What is expected
Each line below must be set down exactly; omit any image you find. Format the lines as a JSON array of strings and drop empty lines.

### Provided data

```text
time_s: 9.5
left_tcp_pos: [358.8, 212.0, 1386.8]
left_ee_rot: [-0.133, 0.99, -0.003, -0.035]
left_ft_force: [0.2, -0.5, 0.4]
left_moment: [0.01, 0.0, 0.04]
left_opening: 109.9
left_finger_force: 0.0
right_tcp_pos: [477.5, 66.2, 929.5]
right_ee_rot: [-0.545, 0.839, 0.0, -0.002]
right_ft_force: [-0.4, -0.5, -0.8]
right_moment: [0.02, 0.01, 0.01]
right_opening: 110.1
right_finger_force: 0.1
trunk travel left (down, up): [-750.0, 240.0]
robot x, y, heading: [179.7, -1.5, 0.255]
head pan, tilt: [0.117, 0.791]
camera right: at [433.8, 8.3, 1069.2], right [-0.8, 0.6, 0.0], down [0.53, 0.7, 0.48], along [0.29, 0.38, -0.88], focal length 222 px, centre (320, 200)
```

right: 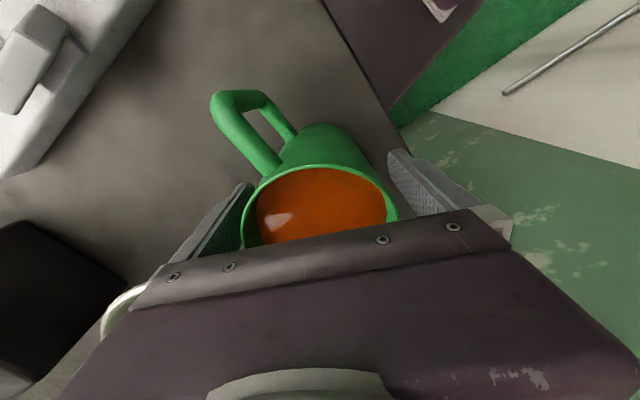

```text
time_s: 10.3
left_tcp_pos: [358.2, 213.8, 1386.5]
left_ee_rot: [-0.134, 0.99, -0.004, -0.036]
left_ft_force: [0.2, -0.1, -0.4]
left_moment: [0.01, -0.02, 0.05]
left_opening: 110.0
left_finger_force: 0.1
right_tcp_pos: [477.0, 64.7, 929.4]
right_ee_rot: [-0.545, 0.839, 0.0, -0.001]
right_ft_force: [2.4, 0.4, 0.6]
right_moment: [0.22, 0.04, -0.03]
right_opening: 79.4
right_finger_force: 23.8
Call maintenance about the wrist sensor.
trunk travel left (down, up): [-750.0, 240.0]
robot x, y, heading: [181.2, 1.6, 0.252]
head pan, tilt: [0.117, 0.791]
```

######

Result for this exercise
[
  "```text",
  "time_s: 9.5",
  "left_tcp_pos: [358.8, 212.0, 1386.8]",
  "left_ee_rot: [-0.133, 0.99, -0.003, -0.035]",
  "left_ft_force: [0.2, -0.5, 0.4]",
  "left_moment: [0.01, 0.0, 0.04]",
  "left_opening: 109.9",
  "left_finger_force: 0.0",
  "right_tcp_pos: [477.5, 66.2, 929.5]",
  "right_ee_rot: [-0.545, 0.839, 0.0, -0.002]",
  "right_ft_force: [-0.4, -0.5, -0.8]",
  "right_moment: [0.02, 0.01, 0.01]",
  "right_opening: 110.1",
  "right_finger_force: 0.1",
  "trunk travel left (down, up): [-750.0, 240.0]",
  "robot x, y, heading: [179.7, -1.5, 0.255]",
  "head pan, tilt: [0.117, 0.791]",
  "camera right: at [433.8, 8.3, 1069.2], right [-0.8, 0.6, 0.0], down [0.53, 0.7, 0.48], along [0.29, 0.38, -0.88], focal length 222 px, centre (320, 200)",
  "```",
  "right: ",
  "```text",
  "time_s: 10.3",
  "left_tcp_pos: [358.2, 213.8, 1386.5]",
  "left_ee_rot: [-0.134, 0.99, -0.004, -0.036]",
  "left_ft_force: [0.2, -0.1, -0.4]",
  "left_moment: [0.01, -0.02, 0.05]",
  "left_opening: 110.0",
  "left_finger_force: 0.1",
  "right_tcp_pos: [477.0, 64.7, 929.4]",
  "right_ee_rot: [-0.545, 0.839, 0.0, -0.001]",
  "right_ft_force: [2.4, 0.4, 0.6]",
  "right_moment: [0.22, 0.04, -0.03]",
  "right_opening: 79.4",
  "right_finger_force: 23.8",
  "Call maintenance about the wrist sensor.",
  "trunk travel left (down, up): [-750.0, 240.0]",
  "robot x, y, heading: [181.2, 1.6, 0.252]",
  "head pan, tilt: [0.117, 0.791]",
  "```"
]